* [Document text]

'''

Disease fears grow after deadly Philippines flood

MANILA - Philippines authorities Wednesday warned of a growing threat from disease in crowded evacuation centres, after devastating flash floods in the country's south that left at least 1,022 dead or missing.

The government said 44,000 people who have lost their homes and belongings are living in makeshift relief centres five days after tropical storm Washi brought rampaging floodwaters that swept away villages on Mindanao island.

Even as hundreds of dead bodies piled up at mortuaries, Assistant Health Secretary Eric Tayag said efforts should focus on the evacuation centres which he described as potential breeding grounds for epidemics.

"We may be paying so much attention to the corpses we will ignore the evacuation centres," Tayag said in an interview on ABS-CBN television. "If there is any epidemic or threat to health, it will come from the evacuation centres," he said.

In recent days, local authorities in the hard-hit port cities of Cagayan de Oro and Iligan have struggled to deal with hundreds of decomposing bodies which have created an overpowering stench.

Iligan on Tuesday began burying the bodies of victims who have been identified and claimed by relatives, but both cities cancelled planned mass burials after strong public resistance.

Tayag insisted the dead bodies could not spread disease and said the priority was the evacuation centres where hundreds of children and elderly are huddled without enough food, safe drinking water or toilet facilities.

The government's disaster monitoring agency said it had tallied 976 dead and 46 missing from the disaster, with that number expected to rise as rescuers continue to collect bodies that had been swept out to sea.

The civil defence agency said that more than 348,000 people were affected by the storm with 276,000 people receiving emergency assistance, including 44,000 at evacuation centres made up mostly of schools and gymnasiums.

Many others are receiving government aid as they shelter with relatives - unable to return home as the government has said they will not be allowed to go back to potentially dangerous areas.

'''

* [Provided entries]

'''

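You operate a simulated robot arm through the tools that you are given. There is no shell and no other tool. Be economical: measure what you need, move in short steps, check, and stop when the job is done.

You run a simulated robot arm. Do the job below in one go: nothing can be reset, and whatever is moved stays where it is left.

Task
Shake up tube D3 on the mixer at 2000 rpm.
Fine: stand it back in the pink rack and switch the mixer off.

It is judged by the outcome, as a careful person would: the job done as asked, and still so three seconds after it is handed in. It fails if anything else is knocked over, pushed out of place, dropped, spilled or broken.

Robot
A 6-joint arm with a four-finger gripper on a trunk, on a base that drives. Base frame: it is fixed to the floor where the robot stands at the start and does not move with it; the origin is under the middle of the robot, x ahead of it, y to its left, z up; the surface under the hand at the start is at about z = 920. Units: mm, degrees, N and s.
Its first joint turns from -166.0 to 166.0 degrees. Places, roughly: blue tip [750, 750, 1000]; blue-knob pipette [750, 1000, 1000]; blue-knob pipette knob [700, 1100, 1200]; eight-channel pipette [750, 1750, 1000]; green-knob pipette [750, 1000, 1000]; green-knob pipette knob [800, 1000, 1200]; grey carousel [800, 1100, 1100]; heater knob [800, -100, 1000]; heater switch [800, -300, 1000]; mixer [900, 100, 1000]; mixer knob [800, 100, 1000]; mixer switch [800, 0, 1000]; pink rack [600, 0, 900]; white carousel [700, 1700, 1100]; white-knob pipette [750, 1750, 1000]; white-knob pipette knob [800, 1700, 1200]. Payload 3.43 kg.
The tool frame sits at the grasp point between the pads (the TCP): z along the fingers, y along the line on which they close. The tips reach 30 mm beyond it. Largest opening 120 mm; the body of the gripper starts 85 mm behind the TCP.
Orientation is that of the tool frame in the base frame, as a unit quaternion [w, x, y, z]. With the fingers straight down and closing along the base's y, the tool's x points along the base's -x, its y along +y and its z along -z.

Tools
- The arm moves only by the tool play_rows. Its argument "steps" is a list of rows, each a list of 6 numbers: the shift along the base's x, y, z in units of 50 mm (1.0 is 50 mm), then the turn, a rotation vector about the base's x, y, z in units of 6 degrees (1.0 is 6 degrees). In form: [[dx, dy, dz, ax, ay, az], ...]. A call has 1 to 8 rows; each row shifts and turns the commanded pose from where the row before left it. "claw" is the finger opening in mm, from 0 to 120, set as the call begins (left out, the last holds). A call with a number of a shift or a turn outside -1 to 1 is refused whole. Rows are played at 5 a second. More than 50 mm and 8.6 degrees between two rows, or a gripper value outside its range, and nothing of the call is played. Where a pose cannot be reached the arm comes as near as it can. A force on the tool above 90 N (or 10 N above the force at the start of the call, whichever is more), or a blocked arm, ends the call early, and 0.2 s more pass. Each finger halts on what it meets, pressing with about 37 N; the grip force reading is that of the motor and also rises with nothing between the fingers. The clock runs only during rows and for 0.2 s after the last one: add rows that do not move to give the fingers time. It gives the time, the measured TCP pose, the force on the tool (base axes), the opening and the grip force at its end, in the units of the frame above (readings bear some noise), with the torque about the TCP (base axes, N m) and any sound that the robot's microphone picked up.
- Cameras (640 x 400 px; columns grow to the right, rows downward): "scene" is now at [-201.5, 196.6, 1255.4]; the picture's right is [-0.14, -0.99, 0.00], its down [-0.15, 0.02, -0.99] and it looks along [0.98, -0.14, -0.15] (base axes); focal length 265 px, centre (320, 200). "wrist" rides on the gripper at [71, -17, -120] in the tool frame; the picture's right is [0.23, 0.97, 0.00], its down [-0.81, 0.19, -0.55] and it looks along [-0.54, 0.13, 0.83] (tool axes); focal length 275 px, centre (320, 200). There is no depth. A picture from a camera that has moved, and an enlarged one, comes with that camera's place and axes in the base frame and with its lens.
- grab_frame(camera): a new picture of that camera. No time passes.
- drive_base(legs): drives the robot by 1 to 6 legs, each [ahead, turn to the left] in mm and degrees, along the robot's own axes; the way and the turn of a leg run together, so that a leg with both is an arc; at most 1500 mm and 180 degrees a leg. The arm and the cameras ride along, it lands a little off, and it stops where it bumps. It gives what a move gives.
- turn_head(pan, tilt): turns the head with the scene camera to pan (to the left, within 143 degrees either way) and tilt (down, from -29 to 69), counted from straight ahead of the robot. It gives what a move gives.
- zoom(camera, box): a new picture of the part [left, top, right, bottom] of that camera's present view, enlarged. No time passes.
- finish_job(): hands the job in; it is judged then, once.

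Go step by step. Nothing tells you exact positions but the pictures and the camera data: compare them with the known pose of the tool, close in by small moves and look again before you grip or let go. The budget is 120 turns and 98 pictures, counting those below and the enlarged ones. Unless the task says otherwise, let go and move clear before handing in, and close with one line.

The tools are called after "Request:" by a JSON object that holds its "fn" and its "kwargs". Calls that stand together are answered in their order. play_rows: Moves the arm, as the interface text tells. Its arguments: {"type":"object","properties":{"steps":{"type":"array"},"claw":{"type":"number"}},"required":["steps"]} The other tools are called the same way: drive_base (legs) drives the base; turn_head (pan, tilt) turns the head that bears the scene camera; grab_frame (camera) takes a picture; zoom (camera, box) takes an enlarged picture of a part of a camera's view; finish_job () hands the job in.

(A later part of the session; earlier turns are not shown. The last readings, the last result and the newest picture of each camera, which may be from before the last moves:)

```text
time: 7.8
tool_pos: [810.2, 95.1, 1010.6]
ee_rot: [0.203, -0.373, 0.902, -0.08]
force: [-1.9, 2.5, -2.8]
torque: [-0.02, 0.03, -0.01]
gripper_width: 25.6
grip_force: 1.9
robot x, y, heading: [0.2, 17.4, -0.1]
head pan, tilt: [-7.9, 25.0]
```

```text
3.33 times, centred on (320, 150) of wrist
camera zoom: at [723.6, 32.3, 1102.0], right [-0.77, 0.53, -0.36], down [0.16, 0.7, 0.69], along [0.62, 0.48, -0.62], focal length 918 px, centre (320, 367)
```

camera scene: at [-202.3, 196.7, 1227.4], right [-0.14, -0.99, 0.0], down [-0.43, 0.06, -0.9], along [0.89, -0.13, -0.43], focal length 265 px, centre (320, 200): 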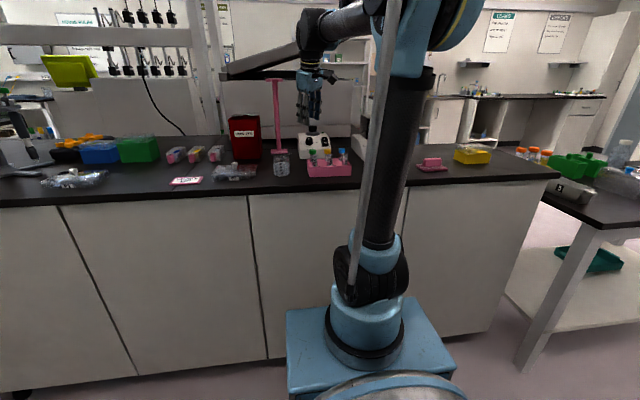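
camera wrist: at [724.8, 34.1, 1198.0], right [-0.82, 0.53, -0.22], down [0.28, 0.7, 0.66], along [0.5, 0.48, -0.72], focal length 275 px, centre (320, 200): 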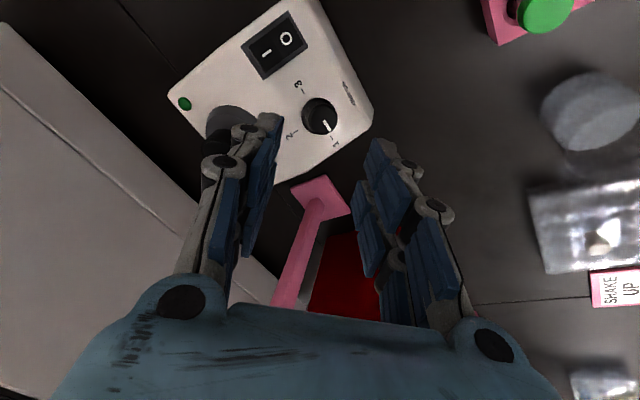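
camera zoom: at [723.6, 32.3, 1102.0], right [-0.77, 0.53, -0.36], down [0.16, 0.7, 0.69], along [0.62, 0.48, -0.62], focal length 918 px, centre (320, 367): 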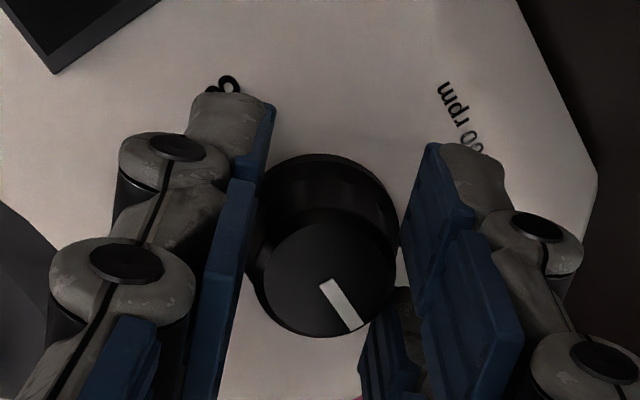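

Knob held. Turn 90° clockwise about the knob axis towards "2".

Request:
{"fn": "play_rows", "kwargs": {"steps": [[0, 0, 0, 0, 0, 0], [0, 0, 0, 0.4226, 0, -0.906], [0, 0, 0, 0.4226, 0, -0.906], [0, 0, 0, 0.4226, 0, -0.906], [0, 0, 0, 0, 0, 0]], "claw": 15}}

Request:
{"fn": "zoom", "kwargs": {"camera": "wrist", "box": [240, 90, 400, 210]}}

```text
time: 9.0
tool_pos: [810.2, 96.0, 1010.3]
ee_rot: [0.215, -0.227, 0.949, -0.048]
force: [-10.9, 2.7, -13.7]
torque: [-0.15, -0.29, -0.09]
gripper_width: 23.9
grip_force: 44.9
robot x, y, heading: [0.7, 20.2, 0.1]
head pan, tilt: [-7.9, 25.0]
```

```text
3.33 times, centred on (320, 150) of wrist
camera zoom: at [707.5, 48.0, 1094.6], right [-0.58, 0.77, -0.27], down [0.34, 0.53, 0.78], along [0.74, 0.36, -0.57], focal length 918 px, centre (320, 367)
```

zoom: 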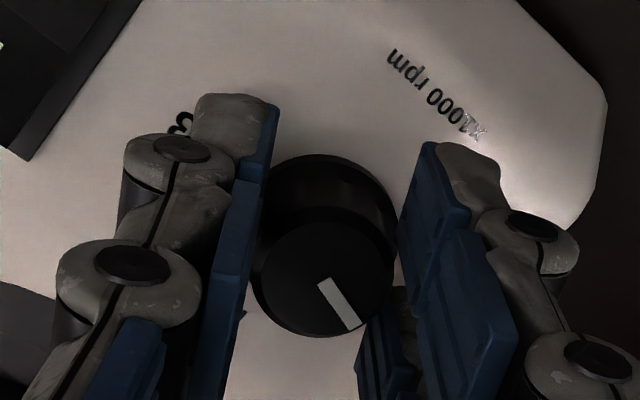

'''
'''

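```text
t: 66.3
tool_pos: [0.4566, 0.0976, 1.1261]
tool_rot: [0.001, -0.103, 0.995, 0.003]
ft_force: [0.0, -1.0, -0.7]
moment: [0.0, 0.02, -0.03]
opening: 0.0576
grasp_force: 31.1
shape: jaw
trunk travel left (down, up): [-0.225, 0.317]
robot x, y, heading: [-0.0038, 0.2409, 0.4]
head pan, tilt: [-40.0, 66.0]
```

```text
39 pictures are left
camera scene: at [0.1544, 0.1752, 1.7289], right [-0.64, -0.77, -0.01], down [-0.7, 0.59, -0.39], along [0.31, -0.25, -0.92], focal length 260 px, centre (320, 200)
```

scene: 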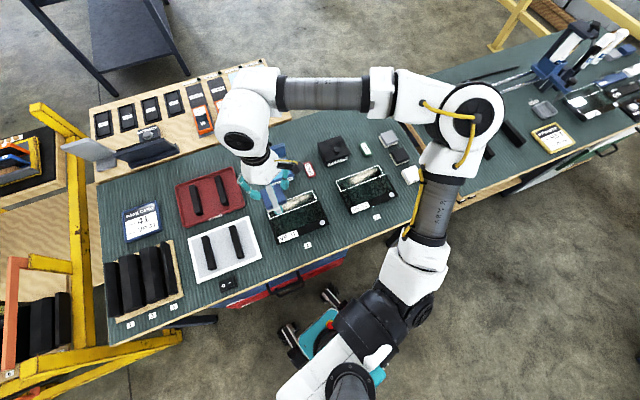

'''

* [Given request 1] Pull out the sentences of the document text that run from "The government said" through "on Mindanao island." and give them unchanged.
* [Given request 2] Return exactly, and only, the lines from the one containing "You operate a" down to the one containing "A 6-joint arm", with both of those lines included. Format them as a two-column Markdown table, Index for the number and Wording for the line, without blank lines.

* [Task solution 1]
The government said 44,000 people who have lost their homes and belongings are living in makeshift relief centres five days after tropical storm Washi brought rampaging floodwaters that swept away villages on Mindanao island.

* [Task solution 2]
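| Index | Wording |
|---|---|
| 1 | You operate a simulated robot arm through the tools that you are given. There is no shell and no other tool. Be economical: measure what you need, move in short steps, check, and stop when the job is done. |
| 2 | You run a simulated robot arm. Do the job below in one go: nothing can be reset, and whatever is moved stays where it is left. |
| 3 | Task |
| 4 | Shake up tube D3 on the mixer at 2000 rpm. |
| 5 | Fine: stand it back in the pink rack and switch the mixer off. |
| 6 | It is judged by the outcome, as a careful person would: the job done as asked, and still so three seconds after it is handed in. It fails if anything else is knocked over, pushed out of place, dropped, spilled or broken. |
| 7 | Robot |
| 8 | A 6-joint arm with a four-finger gripper on a trunk, on a base that drives. Base frame: it is fixed to the floor where the robot stands at the start and does not move with it; the origin is under the middle of the robot, x ahead of it, y to its left, z up; the surface under the hand at the start is at about z = 920. Units: mm, degrees, N and s. |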